Le décor international
Tout au long du premier semestre, c'est obstinément le gris sombre. Les relations Est-Ouest restent tendues. La mort du numéro 1 soviétique Youri Andropov et son remplacement par le vieux Constantin Tchernenko n'annoncent aucune éclaircie. D'ailleurs, les pays communistes refusent symboliquement de participer aux jeux Olympiques de Los Angeles, qui ont lieu au début de l'été. François Mitterrand mène une politique extérieure active et ferme... dont les Français ne lui savent aucun gré. Paris exerce, pour ces six premiers mois de l'année, la présidence de la Communauté européenne. Le chef de l'État entreprend une tournée systématique des capitales européennes, prononce notamment à La Haye, en février, un important discours prônant la construction d'une station spatiale européenne, et se dépense comme dix pour débloquer la question de la contribution budgétaire britannique qui paralyse la mécanique de Bruxelles. Il y parvient, avec le second sommet européen de l'année, à Fontainebleau, en juin. Ainsi s'achève sa présidence communautaire. Il a bien travaillé pour l'Europe, mais les Français ne s'en soucient guère.

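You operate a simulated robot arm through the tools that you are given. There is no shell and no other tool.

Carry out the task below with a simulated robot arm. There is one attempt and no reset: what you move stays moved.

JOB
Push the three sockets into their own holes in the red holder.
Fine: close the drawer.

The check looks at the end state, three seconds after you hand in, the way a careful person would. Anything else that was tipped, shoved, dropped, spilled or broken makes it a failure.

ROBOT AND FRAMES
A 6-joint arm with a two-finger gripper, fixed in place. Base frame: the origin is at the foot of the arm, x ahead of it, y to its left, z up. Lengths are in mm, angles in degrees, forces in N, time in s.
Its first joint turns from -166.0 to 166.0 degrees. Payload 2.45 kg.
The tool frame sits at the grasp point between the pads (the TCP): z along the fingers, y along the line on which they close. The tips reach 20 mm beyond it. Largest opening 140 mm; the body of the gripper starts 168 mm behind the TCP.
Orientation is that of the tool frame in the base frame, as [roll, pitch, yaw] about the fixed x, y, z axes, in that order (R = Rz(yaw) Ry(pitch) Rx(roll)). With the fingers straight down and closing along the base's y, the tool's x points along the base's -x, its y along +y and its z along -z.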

De même, François Mitterrand a-t-il reçu à Paris le numéro 1 chinois, redonnant ainsi un peu de vigueur à des rapports distendus entre Paris et Pékin. Et surtout s'est-il rendu lui-même en Union soviétique en voyage officiel. Il y a courageusement évoqué le cas Sakharov et les problèmes des droits de l'homme, se faisant ainsi censurer par la Pravda. Les commentaires retiennent cependant surtout qu'il a, en allant à Moscou, normalisé en fait des relations avec l'URSS dont il avait auparavant suspendu l'amélioration à des changements significatifs en Pologne et en Afghanistan qui n'ont pas eu lieu. Au Liban, les troupes françaises de la force d'interposition internationale, demeurée les dernières en place, se retirent à leur tour avec dignité. Au Tchad, où un accident coûte la vie à neuf militaires français, la France remonte vers le nord la « ligne rouge » qui contient les Libyens. Là aussi, la démarche est cohérente, là non plus l'opinion ne la porte guère au crédit de l'Élysée. Elle s'inquiète et s'impatiente plutôt de la multiplication des attentats meurtriers au Pays basque français, des déprédations de plus en plus nombreuses contre les installations matérielles et les véhicules hexagonaux au Pays basque espagnol. Le sentiment d'insécurité déjà lancinant s'en accentue encore.
Les problèmes intérieurs
Mais c'est bien sûr à l'intérieur des frontières que se joue la bataille principale. Le nombre des chômeurs continue d'augmenter lentement mais implacablement. À la fin de l'année, la barre des 2 500 000 demandeurs d'emploi est franchie. Tant pour les gouvernants que pour l'électoral de la gauche, jadis bercé par l'illusion que les siens détenaient les remèdes capables de guérir cette maladie terrible, le désenchantement est grand, et l'amertume affleure. En raison même de la crise économique, la situation sociale est, dans l'ensemble, plus maussade qu'agitée. On relève cependant quelques grèves, médiocrement suivies, chez les mineurs et chez les fonctionnaires. En février, les transporteurs routiers mènent une action spectaculaire essentiellement dirigée contre les douaniers italiens. Charles Fiterman, le ministre de tutelle communiste, et Jacques Delors, le ministre de l'Économie, parviennent à un prompt règlement.